THE TASK ::
Take each line containing "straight" and report it exactly as written.

SUPPLIED INFORMATION ::

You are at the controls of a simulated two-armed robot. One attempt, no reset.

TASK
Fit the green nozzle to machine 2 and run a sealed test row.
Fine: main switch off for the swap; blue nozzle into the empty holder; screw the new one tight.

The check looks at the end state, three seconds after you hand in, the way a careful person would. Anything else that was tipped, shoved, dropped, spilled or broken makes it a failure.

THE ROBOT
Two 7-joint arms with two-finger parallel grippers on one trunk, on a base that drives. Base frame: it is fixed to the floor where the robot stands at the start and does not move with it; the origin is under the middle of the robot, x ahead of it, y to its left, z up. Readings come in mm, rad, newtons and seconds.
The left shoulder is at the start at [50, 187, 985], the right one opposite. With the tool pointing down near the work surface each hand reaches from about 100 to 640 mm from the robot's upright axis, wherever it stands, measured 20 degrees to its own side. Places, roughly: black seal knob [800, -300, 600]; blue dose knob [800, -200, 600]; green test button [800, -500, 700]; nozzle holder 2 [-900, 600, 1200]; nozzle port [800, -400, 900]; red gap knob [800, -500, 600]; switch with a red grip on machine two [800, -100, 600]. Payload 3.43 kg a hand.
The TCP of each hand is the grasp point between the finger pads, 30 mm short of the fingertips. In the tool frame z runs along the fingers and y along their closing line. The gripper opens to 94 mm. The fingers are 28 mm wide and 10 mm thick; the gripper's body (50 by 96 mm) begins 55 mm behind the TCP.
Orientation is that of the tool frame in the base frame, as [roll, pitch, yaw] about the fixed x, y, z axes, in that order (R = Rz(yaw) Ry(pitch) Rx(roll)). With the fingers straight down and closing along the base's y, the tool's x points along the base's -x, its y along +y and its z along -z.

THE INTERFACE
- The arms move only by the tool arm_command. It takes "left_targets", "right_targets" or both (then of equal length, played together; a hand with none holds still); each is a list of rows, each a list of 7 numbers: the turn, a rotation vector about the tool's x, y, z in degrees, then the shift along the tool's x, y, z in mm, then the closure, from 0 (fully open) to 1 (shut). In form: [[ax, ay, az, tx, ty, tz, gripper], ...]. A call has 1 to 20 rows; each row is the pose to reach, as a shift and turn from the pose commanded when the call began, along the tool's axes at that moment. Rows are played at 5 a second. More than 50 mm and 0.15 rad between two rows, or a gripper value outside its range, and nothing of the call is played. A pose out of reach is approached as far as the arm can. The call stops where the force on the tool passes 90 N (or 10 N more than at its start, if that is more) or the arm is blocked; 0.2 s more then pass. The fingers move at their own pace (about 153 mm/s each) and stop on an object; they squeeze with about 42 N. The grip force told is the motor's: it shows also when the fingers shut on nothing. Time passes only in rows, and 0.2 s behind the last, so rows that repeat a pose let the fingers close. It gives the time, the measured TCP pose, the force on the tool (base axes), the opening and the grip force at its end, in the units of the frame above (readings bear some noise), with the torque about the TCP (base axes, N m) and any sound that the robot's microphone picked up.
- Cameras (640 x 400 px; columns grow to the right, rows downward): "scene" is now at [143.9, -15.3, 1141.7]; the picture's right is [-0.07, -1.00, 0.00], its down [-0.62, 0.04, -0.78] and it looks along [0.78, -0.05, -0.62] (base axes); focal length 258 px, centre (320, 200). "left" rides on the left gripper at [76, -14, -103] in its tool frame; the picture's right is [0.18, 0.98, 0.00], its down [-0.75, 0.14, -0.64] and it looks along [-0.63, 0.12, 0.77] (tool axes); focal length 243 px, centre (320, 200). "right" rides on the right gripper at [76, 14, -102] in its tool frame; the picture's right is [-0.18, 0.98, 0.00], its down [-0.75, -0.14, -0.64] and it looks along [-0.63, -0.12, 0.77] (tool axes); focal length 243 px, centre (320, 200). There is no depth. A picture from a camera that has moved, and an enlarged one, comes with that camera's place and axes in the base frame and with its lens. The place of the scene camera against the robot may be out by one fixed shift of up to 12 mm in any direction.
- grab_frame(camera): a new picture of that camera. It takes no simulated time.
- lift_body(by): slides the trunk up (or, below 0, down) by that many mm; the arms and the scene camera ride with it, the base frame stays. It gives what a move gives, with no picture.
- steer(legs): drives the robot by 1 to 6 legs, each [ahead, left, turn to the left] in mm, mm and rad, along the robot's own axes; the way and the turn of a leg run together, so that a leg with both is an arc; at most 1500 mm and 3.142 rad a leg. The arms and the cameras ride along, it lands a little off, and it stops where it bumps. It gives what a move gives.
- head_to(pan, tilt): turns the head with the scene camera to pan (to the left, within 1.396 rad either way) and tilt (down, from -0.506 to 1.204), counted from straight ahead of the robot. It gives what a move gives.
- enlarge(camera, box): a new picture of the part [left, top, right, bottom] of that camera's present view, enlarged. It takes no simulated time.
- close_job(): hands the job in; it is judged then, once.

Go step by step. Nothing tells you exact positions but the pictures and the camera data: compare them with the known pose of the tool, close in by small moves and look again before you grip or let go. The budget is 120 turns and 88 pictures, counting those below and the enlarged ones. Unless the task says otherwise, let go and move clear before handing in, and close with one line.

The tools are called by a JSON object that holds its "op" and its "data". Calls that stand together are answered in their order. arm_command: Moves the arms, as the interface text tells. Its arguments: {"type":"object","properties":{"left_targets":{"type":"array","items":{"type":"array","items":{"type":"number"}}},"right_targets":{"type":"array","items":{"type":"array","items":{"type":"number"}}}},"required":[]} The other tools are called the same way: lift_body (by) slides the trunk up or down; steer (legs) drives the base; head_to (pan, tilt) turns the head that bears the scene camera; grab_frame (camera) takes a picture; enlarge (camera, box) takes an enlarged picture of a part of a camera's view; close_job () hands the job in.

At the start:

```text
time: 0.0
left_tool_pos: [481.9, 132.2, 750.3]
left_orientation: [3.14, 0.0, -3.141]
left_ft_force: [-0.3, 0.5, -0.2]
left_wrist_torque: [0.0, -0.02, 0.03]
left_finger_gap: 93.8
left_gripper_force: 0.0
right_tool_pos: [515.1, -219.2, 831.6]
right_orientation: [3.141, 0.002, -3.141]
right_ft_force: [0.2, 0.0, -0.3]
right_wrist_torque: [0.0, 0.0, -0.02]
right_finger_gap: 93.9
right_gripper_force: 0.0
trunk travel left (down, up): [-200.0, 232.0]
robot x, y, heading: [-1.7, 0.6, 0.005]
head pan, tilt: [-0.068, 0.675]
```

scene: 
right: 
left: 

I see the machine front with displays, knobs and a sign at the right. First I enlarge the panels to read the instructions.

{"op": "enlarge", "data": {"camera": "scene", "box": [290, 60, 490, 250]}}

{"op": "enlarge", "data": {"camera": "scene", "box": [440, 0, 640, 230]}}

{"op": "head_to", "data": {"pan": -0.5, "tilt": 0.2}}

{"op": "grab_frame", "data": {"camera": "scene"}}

ANSWER FOR THIS EXERCISE ::
Orientation is that of the tool frame in the base frame, as [roll, pitch, yaw] about the fixed x, y, z axes, in that order (R = Rz(yaw) Ry(pitch) Rx(roll)). With the fingers straight down and closing along the base's y, the tool's x points along the base's -x, its y along +y and its z along -z.
- head_to(pan, tilt): turns the head with the scene camera to pan (to the left, within 1.396 rad either way) and tilt (down, from -0.506 to 1.204), counted from straight ahead of the robot. It gives what a move gives.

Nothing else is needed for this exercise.